Even before arriving to Benin I found on Instagram a person who was currently cycling Africa (yes, plenty of people do this…I can only begin to imagine the challenges) and noticed he rode by bike to Ouidah on a charming beach road. Once I saw this I decided I would do the same. Basically I saved the best for last without knowing it! I figured out how to rent a bike (a feat here) and took a 2 day trip to Ouidah (Wee duh)….After a few hours cycling I arrived to the Door of No Return (Le Porte de Non Retour) – 2.5 miles from town – where I would stay at a hotel on the beach. I biked into town the same day and explored as much as I could since I would head back the following day!
I decided to do the trip over the weekend because I intended to try and get my Ghanaian visa Monday from the embassy. That and the rental I found was through the Guesthouse I first stayed at and the cost was $30 a day…which seemed way too high (in fact it is!)…I questioned the price but in the end I didn´t even care. Cycling always brings me joy and I already had my mind fixed on doing it this way…so be it. It was hard enough to find a bike although I might have been able to borrow one if I had just asked around at the guesthouse (quite a few long-term residents). Instead of cycling you can take the minibus/taxi brousse (bush taxi) to Ouidah for cheap…or if you perfer to go along the beautiful Route des Pêches like me, a motorbike is fairly easy to hire (cars don´t usually go because it is a sand road and the probability of getting stuck is high).
I set off early in the morning to avoid the heat and was pleased to find a cool ocean fog coating Cotonou…I also went early to avoid traffic; the roads normally have tons of motorbikes and cars…thankfully it was the weekend and roadways were nice and clear (Sundays in Cotonou…the city is like a ghost town). It took 2.5 hours to arrive to the beach near Ouidah but really I took another hour with all my stops. It was such a joy to cycle and explore that I stopped a ton to look at the fishing villages along the way, take in the rows of palm trees and enjoy the emptiness of the sandy road all to myself (except the occasional motorbike, villager and random car).
The road being all sand was at times difficult but I made it a goal to make it as far through the loose sand parts as I could….challenging but entertaining. On my return I tried to go as far as I could along the Route before I had to touch the ground…which was about halfway…10 miles of the 22. If you didn´t want to do all sand there was a paved road out of Cotonou that went several miles (saving 30 minutes maybe) before it ended and you had to join the beach road..thought I must say the beach road kept the ocean in view the whole way and seemed more authentic.
Along the way I stopped to take photos of the palm trees, the villages and the boats. I wandered around some villages exploring and even dipped my feet in from time to time. On the way back I stopped even more. This time jumping in the ocean (it was hot for the return) only to get tumbled around quickly over and over again (very strong currents and lots of waves…) staying within the line of dangerous and fun!
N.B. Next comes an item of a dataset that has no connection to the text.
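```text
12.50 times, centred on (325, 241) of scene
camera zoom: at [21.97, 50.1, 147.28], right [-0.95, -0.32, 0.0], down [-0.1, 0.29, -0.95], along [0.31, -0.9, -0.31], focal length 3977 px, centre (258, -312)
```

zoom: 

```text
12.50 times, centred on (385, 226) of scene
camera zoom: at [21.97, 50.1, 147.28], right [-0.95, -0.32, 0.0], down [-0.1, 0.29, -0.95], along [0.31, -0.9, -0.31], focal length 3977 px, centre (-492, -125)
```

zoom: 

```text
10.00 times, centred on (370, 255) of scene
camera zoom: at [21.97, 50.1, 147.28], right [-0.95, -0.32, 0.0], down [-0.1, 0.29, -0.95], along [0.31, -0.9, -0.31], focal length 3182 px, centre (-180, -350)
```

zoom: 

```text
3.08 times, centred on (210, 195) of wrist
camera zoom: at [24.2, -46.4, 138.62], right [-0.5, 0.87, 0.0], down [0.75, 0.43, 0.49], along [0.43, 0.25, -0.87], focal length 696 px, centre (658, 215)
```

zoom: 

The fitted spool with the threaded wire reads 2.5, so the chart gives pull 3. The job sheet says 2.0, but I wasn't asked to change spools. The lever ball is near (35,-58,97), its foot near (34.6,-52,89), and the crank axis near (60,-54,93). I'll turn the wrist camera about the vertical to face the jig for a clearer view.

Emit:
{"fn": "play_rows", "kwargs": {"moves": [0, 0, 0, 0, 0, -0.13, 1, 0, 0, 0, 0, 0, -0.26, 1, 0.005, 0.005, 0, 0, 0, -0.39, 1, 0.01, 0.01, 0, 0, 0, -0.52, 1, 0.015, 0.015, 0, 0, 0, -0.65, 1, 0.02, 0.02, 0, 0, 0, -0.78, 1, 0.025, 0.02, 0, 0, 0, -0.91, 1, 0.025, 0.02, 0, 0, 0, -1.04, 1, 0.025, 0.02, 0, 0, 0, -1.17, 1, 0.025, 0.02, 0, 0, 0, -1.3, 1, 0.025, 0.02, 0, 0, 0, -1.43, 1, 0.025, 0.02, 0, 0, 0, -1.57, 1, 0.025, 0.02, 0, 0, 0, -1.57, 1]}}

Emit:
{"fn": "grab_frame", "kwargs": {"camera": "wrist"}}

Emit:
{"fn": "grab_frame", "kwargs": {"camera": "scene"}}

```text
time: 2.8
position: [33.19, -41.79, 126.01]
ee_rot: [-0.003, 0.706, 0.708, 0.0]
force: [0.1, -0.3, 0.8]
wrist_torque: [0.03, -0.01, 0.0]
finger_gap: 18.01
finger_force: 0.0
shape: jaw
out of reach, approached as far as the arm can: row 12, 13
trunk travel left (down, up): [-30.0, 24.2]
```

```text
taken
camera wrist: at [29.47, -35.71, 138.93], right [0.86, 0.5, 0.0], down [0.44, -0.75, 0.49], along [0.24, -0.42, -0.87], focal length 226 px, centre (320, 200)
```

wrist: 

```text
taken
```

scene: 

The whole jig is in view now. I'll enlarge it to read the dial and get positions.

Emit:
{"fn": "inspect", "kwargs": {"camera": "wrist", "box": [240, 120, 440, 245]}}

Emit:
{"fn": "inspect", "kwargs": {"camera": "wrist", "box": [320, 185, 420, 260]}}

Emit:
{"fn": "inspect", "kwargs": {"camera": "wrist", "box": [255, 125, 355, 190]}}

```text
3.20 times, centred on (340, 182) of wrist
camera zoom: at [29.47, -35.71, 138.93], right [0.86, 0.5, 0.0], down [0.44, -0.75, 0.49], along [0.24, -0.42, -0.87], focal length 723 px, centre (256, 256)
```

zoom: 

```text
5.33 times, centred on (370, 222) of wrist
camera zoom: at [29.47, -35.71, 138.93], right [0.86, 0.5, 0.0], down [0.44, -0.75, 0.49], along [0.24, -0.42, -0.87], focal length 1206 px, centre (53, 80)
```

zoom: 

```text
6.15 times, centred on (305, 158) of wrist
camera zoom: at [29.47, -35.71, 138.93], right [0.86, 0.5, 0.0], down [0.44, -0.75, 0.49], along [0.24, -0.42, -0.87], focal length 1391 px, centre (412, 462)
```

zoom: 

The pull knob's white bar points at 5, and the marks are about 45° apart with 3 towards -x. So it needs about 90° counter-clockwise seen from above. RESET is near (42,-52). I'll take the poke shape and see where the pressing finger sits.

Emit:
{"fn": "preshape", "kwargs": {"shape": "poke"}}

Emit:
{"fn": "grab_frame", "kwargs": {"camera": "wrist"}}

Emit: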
I watched the whole population of fishing villages appear on the shoreline to fish…pulling large nets out of the sea for hours and picking off the small fish to later eat. I spoke with some out picking fish off the net and they said everyday from 6 am until what would be 11 am when I saw them, they work the fishing net to get their meals. Being the weekend one guy I spoke with was a university student and said he comes home some weekends to help too. It was very impressive to watch…netting lay from one end of the beach to nearly the other side of the village (mind you villages are tiny) even twisting here and there. It seemed a palm tree or two was what anchored the net on land to a boat off shore. So crazy to stumble upon and witness a whole village come together to work for the greater good of the entire community.
Arriving to the Door of no Return felt like an accomplishment…I was tired but happy. I immediately went in and took it all in. A beautiful symbol they built to remember those sent away into slavery. Such detail…ironwork…and even voodoo sculptures. It is truly a site to see when walking from town or arriving along the coast. The road that ends here from town (Route des Esclaves – Slave Route) is well known and many come here to walk the same route in the heat so they can feel a tad of the hardships slaves were forced into and just remember. This is the actual road slaves walked (chained together) to reach ships off shore. It is a powerful, humanizing walk and can be especially emotional for visiting African Americans and Afro Brazilians with family history directly tied to West Africa.
I highly recommend if you visit doing the walk on this road from town to coast not just to understand the hardships more deeply but also because it is actually a beautiful setting (yes, even with the sad, harsh…horrible past) and there are many other historical slave stops plus many voodoo sculptures (placed during the first voodoo festival here in 1992) you can admire along the way. Grab a fresh coconut halfway down to refresh and let history be absorbed (not just heard).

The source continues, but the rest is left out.